Gold Investments Market Update - Global Economic Crisis and Competitive Currency Devaluations to See Gold Remain Go To Investment in 2009
-- Posted Monday, 22 December 2008 | | Source: GoldSeek.com
Gold rose 2% last week (and silver 6%) for the third week of rising prices. Continuing safe haven demand for gold seems to be driving the market as gold has rallied again at the start of this week with the dollar only slightly lower and oil prices only slightly higher.
With the Christmas season upon us and trading volumes set to fall, markets may remain directionless and range bound until early in the New Year. Although the Christmas season and last few days of December has seen some nice gains in the gold market in recent years.
Even the most optimistic commentators are realizing that the financial and economic crisis looks set to deepen in the first few months of 2009 which should see a continuation of the weakness in stock markets and gold remaining firm, as seen in recent months.
Unprecedented zero interest policies, massive fiscal stimulus packages, massive money printing and competitive currency devaluations on an international scale will see gold again become the go to investment in 2009
Ben Bernanke is like a central bank Santa riding on his monetary sleigh showering the US financial system and economy with billions of dollars in an increasingly desperate effort to prevent a deflationary economic crash. While we all hope he is successful, economic and monetary history is not on his side and the extent of the money creation is likely to lead to significant stagflation and hyperinflation in the coming years.
Gold looks set to finish the year higher (up 4.57% - see table) which will be a very impressive given the carnage seen in the deflationary meltdown seen in investment markets in the second half of 2008.
Global Economic Crisis and Competitive Currency Devaluations to See Gold Remain Go To Investment in 2009
The sharp decline seen in the dollar in the last month ( US Dollar Index was down 2.43% last week and 10% in less than a month despite a sharp retracement towards the end of the week) is leading to concerns of a disorderly run on the dollar as the creditors of the world’s largest debtor nation get worried about their US dollar denominated assets and need their own currency reserves to help protect and stimulate their own struggling economies.
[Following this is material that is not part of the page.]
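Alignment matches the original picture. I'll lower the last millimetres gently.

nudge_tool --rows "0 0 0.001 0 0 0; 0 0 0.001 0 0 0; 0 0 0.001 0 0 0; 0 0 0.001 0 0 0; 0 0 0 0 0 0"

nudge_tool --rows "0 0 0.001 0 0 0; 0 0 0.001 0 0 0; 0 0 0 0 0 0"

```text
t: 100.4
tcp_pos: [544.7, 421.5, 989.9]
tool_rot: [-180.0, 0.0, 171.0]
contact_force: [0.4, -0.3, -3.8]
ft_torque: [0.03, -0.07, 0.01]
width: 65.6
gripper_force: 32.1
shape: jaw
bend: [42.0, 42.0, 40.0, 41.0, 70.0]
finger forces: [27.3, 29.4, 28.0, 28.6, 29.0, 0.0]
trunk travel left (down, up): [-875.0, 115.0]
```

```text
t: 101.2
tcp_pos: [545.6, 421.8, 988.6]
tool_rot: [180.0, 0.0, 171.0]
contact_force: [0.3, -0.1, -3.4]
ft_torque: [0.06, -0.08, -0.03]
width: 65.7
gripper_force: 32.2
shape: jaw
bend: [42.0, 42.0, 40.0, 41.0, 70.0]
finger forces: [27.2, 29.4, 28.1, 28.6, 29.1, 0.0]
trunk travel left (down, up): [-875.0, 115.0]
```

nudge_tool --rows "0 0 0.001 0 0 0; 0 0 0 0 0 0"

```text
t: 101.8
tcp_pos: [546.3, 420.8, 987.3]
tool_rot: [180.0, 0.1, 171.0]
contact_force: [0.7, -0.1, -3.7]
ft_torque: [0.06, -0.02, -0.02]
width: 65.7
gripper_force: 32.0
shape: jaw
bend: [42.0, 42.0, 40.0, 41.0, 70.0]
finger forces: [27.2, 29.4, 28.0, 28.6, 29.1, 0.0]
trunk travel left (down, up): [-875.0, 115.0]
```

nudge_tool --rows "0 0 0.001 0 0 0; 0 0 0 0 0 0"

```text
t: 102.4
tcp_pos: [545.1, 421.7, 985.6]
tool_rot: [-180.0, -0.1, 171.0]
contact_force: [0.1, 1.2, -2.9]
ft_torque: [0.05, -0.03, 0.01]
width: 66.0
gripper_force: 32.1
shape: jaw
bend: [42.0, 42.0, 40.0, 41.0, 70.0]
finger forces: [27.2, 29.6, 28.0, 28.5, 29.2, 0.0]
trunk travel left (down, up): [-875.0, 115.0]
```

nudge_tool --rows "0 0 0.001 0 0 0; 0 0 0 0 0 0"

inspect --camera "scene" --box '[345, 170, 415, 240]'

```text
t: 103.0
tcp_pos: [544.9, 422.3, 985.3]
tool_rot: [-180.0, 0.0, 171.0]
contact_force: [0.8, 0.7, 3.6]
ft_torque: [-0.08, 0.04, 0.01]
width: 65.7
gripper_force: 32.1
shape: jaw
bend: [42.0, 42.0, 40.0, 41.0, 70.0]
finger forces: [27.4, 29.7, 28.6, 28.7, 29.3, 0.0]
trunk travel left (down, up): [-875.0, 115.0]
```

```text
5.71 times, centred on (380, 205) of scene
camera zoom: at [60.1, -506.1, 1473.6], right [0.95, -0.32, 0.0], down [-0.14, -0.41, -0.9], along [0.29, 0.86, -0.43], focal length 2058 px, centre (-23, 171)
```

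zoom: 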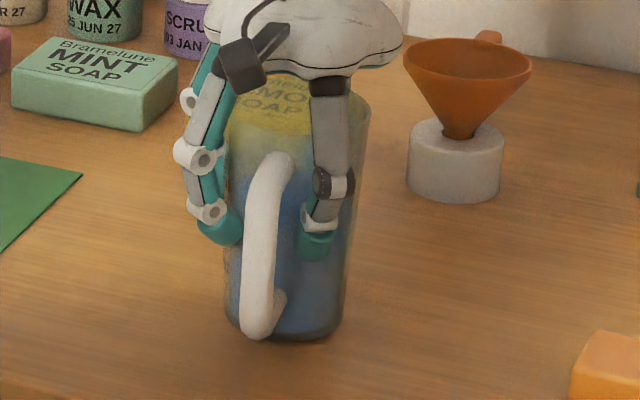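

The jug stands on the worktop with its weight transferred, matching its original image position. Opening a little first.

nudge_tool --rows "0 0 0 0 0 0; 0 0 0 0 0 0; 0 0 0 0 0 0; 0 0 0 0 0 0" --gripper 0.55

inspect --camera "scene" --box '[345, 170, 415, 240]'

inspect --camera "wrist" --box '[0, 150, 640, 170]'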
A prime distinction between the 1930’s deflation and Great Depression was that the US was the world’s largest creditor nation and the dollar was backed by gold. Thus the US dollar strengthened in value as everything deflated in value versus it. Gold was even stronger as Roosevelt devalued the dollar by 60% and revalued gold by 60% from $22/oz to $35/oz in 1933.
Today, the US is the largest debtor nation the world has ever seen and the levels of debt are increasing dramatically. And the US dollar is now a fiat paper currency, only backed by the “good faith and credit” of the US government.
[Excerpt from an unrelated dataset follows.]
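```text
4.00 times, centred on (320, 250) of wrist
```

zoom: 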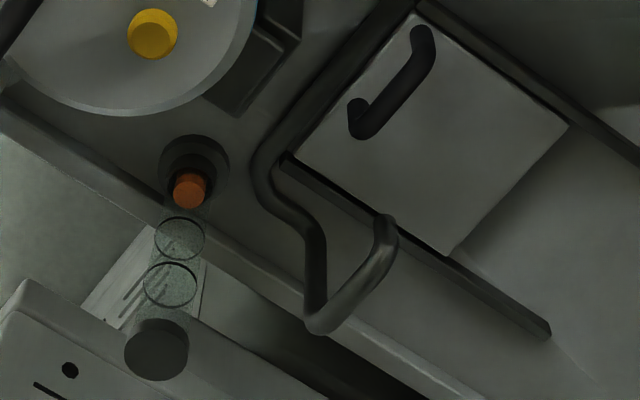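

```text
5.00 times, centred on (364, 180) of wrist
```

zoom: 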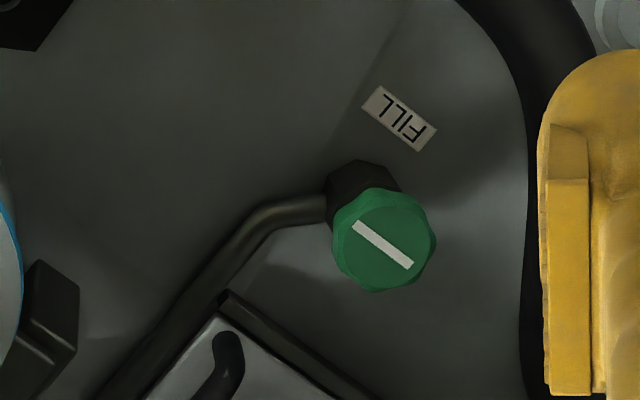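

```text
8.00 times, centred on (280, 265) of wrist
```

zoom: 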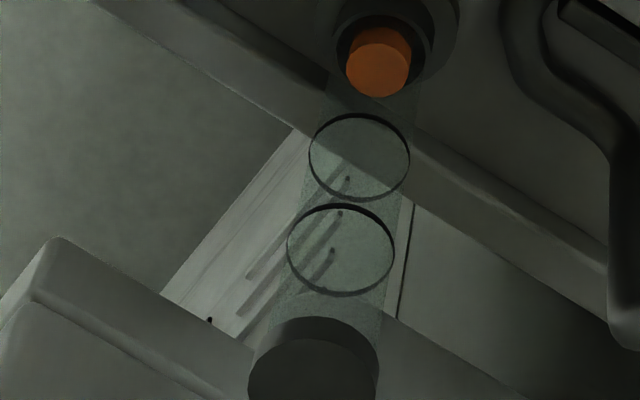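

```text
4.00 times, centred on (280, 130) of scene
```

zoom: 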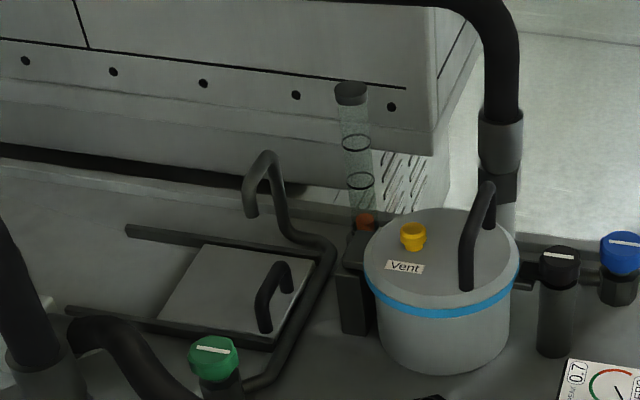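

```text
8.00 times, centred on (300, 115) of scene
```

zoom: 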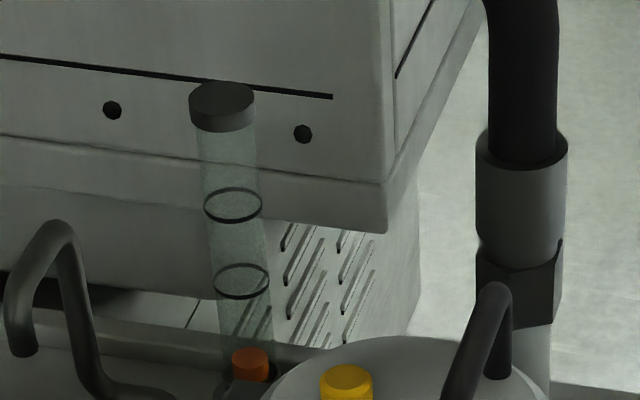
It would not require significant selling by the Chinese, Japanese, Russian or OPEC nations to create a run on the dollar and sharp move upwards in long term interest rates (as US government bonds are sold) rather only a sharp reduction in their purchases of US debt instruments. This possibility is looking more probable and could see President elect Obama facing a monetary crisis in his first term.
Especially as the economic meltdown is leading to the US’ creditor nations having their own domestic financial and economic crisis to deal with. A sharp decline in the dollar will likely see other nations devaluing their currencies in competitive currency devaluations which would see the value of all currencies decline relative to gold. Competitive currency devaluations are already taking place in many countries internationally including in Japan (just last week Japanese Finance Minister Shoichi Nakagawa signaled Japan is ready to sell yen in order to artificially manipulate a weaker currency), Russia and China.